Your task as Cops is to select two sequences from the Online Encyclopedia of Integer Sequences and write a program that takes the nth element of one sequence as input and outputs the nth element of the second sequence. You then make an answer including the code and omitting the sequences selected. Robbers will attempt to find the sequences you selected and if one manages to find the sequences you had in mind or some other sequences for which your program you must mark your answer as Cracked. If a robber informs you with a crack that you believe is not valid you may present a proof that it is not a crack. Otherwise you must mark it so.

As per the usual answers that have been uncracked for 7 days are eligible to be marked safe. A Cop may mark their answer as safe by revealing the sequences that they had in mind. Once safe an answer may no longer be cracked.

The goal is to minimize the byte count of your program while remaining uncracked.

Example

The following Python code translates the nth element of A000290 (the square numbers) into A000217 (the triangular numbers):

lambda x:sum(range(0,int(x**.5+1)))

Stipulations and Requirements

  • If you choose a sequence that has not been proven to be finite you must output all terms that might exist not just the ones listed on the OEIS page

  • As an exception to the previous rule languages without infinite precision integers do not have to output or input numbers outside of their range.

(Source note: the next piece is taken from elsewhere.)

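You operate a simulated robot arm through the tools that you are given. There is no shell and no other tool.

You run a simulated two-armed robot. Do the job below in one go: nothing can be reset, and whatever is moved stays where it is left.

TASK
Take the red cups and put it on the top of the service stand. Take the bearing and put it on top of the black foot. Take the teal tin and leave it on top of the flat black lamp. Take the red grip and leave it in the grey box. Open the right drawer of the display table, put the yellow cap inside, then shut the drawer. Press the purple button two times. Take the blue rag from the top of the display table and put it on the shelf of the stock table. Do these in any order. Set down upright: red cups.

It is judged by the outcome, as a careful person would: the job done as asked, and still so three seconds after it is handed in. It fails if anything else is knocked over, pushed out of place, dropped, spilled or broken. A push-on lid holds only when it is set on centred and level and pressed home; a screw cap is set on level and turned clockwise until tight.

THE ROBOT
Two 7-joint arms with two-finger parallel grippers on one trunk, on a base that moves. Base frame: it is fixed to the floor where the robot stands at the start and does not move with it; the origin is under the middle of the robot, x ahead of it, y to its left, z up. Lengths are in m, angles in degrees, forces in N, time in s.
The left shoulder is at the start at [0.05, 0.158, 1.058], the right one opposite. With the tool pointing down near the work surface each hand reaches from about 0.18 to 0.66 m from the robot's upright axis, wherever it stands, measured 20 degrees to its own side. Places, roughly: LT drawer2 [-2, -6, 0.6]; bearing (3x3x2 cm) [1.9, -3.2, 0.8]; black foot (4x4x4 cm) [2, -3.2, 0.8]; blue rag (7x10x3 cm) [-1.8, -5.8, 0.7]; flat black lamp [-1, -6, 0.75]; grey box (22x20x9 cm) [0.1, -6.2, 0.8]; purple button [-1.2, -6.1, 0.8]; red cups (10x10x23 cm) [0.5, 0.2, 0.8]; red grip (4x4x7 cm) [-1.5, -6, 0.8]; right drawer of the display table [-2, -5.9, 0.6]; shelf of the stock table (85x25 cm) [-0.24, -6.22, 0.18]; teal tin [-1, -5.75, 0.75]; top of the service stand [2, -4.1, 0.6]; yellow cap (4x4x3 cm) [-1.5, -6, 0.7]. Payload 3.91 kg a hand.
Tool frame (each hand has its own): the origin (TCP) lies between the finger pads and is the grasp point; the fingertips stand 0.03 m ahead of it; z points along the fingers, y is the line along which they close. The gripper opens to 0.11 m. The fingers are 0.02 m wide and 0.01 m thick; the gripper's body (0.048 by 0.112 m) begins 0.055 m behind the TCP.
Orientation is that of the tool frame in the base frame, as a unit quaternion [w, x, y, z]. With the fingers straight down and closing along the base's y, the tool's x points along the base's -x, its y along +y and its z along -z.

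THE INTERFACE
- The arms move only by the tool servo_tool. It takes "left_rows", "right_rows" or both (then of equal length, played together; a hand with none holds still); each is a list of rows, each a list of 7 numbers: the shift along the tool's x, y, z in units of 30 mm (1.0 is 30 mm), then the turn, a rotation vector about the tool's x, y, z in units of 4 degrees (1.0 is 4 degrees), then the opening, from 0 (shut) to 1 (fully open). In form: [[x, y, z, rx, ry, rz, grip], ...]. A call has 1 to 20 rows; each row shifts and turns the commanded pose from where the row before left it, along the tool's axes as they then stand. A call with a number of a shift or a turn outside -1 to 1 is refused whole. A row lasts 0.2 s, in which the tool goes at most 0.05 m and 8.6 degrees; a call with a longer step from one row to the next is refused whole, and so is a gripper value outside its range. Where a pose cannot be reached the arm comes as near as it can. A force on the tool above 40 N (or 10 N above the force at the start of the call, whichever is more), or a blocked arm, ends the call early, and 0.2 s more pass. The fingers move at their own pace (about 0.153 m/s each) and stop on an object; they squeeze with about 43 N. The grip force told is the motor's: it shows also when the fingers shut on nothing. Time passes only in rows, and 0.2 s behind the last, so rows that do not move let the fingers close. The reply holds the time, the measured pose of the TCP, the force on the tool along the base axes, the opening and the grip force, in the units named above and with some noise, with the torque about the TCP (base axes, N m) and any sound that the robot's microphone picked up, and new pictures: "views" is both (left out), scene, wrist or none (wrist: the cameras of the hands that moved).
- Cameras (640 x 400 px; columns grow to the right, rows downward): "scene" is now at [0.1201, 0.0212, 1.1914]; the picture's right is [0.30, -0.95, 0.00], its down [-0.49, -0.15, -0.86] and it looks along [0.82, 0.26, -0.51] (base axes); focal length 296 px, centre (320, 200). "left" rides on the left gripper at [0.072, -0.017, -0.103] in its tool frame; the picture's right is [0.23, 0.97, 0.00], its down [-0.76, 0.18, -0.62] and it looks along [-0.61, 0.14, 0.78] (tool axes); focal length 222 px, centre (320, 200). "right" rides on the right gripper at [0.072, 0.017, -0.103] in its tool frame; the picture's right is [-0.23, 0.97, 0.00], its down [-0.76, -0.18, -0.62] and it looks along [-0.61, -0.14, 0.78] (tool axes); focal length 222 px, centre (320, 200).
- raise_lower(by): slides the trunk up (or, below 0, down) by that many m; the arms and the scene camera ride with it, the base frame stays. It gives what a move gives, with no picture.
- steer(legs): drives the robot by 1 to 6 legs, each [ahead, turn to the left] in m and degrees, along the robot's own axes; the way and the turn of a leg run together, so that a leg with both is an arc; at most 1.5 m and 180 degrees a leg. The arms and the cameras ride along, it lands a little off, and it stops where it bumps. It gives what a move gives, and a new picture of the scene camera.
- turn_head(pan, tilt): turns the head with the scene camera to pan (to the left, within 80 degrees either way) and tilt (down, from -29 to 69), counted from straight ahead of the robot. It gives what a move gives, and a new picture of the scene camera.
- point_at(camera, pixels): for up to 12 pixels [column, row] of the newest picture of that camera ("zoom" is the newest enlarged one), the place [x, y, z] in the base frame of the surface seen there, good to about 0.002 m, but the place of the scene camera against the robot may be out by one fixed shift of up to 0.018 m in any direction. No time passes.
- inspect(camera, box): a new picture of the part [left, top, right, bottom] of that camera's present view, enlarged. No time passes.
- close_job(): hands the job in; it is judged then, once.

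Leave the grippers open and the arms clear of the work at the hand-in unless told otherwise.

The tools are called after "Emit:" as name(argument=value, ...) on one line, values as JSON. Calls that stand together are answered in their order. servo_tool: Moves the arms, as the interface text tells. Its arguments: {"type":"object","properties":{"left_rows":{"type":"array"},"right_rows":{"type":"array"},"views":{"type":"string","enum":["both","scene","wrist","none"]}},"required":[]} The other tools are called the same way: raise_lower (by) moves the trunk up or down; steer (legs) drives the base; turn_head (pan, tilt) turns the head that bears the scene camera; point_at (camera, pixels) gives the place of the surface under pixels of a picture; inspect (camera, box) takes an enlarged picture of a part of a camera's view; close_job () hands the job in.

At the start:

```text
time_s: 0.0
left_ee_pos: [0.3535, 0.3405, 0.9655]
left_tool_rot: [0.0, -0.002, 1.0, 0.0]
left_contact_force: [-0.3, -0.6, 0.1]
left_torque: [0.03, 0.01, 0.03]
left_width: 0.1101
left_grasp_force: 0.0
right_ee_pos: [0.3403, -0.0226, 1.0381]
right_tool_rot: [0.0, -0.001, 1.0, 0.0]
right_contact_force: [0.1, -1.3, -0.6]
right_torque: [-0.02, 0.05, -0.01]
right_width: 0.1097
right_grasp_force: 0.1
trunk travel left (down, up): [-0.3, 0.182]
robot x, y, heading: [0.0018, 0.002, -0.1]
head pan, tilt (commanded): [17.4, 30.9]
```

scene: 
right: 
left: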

  • The size of your input sequence must not have been proven to be smaller than the output sequence.

  • Your input sequence must not have any repeat elements (otherwise the task is pretty much impossible)

  • The OEIS includes an index on their page (the first number after the "OFFSET" header) by default this is your offset for n (n equals the index for the first element on the sequence) if you choose another index you must indicate so in your answer.

  • If you choose a offset different from the one listed on the OEIS you must still map all elements in your input sequence to the corresponding element in your output sequence.

  • If your program receives an input that is not in the input sequence it may do whatever it wishes (undefined behavior). However it is probably in your best interest for it to still output an integer.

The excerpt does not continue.